A work of art to die for
The word "unique" is often misused to describe the unusual but not truly one of a kind. Forest Lawn Cemetery's Blue-Sky Mausoleum is unique. It is the only Frank Lloyd Wright-designed memorial the public can buy.
In the lexicon of cemeteries, Blue-Sky is a garden mausoleum—an outdoor mausoleum—but no one seeing what appears to be a wide, double granite staircase leading up a hillside to a memorial would recognize it as such.
A sales booklet for Blue-Sky says Frank Lloyd Wright's design "broke the box of memorial architecture tradition." In fact, he did away with the box-there is no box, no walls, no roof.
If you didn't know what it was, you would assume Blue-Sky to be a fabulous memorial to an incredibly wealthy individual. But Blue-Sky, though originally designed for Darwin Martin, Wright's wealthy patron (before the 1929 stock market crash) who wanted to gather his family together for all time, was finally built by the cemetery, not by a family. Its 24 crypt spaces are being marketed as a community mausoleum or even a cenotaph.

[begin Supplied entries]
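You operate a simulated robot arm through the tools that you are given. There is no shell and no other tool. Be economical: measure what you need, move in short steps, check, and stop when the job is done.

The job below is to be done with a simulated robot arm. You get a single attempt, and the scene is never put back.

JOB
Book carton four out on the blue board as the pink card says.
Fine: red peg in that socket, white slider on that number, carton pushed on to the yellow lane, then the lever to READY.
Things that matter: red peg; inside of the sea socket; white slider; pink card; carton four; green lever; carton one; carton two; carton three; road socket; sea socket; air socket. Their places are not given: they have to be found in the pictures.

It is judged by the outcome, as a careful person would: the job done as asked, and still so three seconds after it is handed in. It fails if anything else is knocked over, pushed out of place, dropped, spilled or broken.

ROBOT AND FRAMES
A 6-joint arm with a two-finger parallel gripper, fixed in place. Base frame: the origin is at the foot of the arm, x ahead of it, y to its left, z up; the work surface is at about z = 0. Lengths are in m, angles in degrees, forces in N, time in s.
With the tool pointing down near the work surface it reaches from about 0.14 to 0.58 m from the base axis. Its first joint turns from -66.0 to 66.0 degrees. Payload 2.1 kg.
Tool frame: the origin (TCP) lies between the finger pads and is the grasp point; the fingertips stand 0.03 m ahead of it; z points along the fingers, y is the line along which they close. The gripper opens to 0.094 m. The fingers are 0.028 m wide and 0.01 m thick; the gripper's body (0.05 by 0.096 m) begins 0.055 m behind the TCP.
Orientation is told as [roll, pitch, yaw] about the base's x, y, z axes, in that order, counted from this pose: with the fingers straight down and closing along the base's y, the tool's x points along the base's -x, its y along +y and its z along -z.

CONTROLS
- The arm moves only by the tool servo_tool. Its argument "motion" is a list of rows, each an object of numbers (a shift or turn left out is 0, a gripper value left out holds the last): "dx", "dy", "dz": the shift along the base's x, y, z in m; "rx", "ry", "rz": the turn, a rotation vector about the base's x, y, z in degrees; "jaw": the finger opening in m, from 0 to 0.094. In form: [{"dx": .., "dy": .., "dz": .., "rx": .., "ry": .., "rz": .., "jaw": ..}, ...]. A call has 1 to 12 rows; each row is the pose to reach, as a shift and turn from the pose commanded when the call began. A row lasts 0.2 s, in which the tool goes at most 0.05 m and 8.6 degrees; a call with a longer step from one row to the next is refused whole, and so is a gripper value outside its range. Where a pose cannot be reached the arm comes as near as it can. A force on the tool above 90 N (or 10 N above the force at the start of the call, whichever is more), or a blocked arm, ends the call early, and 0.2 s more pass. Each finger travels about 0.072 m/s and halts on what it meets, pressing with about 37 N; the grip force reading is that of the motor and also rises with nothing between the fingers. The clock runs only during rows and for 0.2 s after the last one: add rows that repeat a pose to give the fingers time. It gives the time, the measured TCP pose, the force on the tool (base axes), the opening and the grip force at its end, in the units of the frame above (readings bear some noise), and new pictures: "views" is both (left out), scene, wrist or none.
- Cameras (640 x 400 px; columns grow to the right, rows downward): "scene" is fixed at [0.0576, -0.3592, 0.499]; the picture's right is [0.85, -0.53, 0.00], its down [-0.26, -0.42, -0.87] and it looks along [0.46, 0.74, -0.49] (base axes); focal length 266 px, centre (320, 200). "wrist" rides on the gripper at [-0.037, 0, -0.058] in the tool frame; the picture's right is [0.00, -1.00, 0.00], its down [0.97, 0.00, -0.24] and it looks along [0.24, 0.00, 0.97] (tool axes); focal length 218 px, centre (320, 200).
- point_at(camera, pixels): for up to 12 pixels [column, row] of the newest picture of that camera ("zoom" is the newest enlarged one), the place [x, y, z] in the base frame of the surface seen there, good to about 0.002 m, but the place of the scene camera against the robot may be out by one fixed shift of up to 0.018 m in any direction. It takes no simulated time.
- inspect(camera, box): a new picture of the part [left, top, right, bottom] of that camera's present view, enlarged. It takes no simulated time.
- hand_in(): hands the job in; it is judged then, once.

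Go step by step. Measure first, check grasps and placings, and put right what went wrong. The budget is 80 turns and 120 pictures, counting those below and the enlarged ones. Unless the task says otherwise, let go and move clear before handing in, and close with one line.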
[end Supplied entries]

People who do not plan to be interred there but would like their name connected with Wright's memorial for all time may purchase a crypt simply in order to have their name or family name carved on the crypt front, said Fred R. Whaley Jr., recently retired Forest Lawn president.
Cemeteries as outdoor museums
Historic rural cemeteries are no strangers to works by renowned sculptors and architects, and often remind the community that they are outdoor museums as well as the nation's first parks. During Forest Lawn's celebration of its 150th anniversary in 1999, the cemetery hosted an exhibit, "Sculpture of the Spirit," featuring works from contemporary artists, for several months (see the September 1999 ICFM).
Blue-Sky Mausoleum, however, is a permanent addition to the cemetery's landscape, and it was designed by the one architect most Americans could name. The mausoleum project is also part of a larger effort by Buffalo to use its wealth of Wright-designed buildings to draw tourists.
Forest Lawn commissioned Frank Lloyd Wright Foundation architect Anthony Puttnam, who had apprenticed with Wright and who has developed other Wright designs, to oversee the construction of Blue-Sky.
Buffalo has the largest collection of Wright structures in the Northeast. The Darwin Martin home complex, also designed by Wright, has undergone a $25 million restoration, and designs for The Transportation Museum's Filling Station and the Rowing Boathouse are scheduled to be turned into buildings this year.
"Oak Park, Illinois, may be the only other community in the world that has as many Wright-designed sites," Whaley said. Wright afficionados will come to Buffalo "from all over the world," Whaley predicted. Blue-Sky, he said, is "unlike any other Wright project either here or elsewhere, and that in itself will be a draw."
A unique market
Who will choose not just to look—which anyone can do for free—but to buy at prices no doubt more typical for art than mausoleums, particularly community mausoleums?
"We have only to look at auctions at Christie's and Sotheby's to understand the desire people have for pieces of architecture," Whaley said. "A collector will be very interested in the Blue-Sky—perhaps not for burial and memorialization, but more because it is something of Frank Lloyd Wright's." (Those interested in buying are directed to request a Purchase Information Package via email@example.com or 716.885.1600.)
Wright's other designs for cemetery structures include the Pettit Memorial Chapel at Belvidere Cemetery, Belvidere, Illinois, which includes a chapel and memorial but not burial chambers.
Also, he designed the Unity Temple in Wisconsin's Taliesin Valley as a memorial and burial structure for himself, his wife and daughter and members of the Taliesin Fellowship. However, when Wright died in 1959, work had begun on the foundation, but the project was never completed.
Now that Blue-Sky has been realized, the plans have been retired; there will not be another one. It is, and will forever be unique.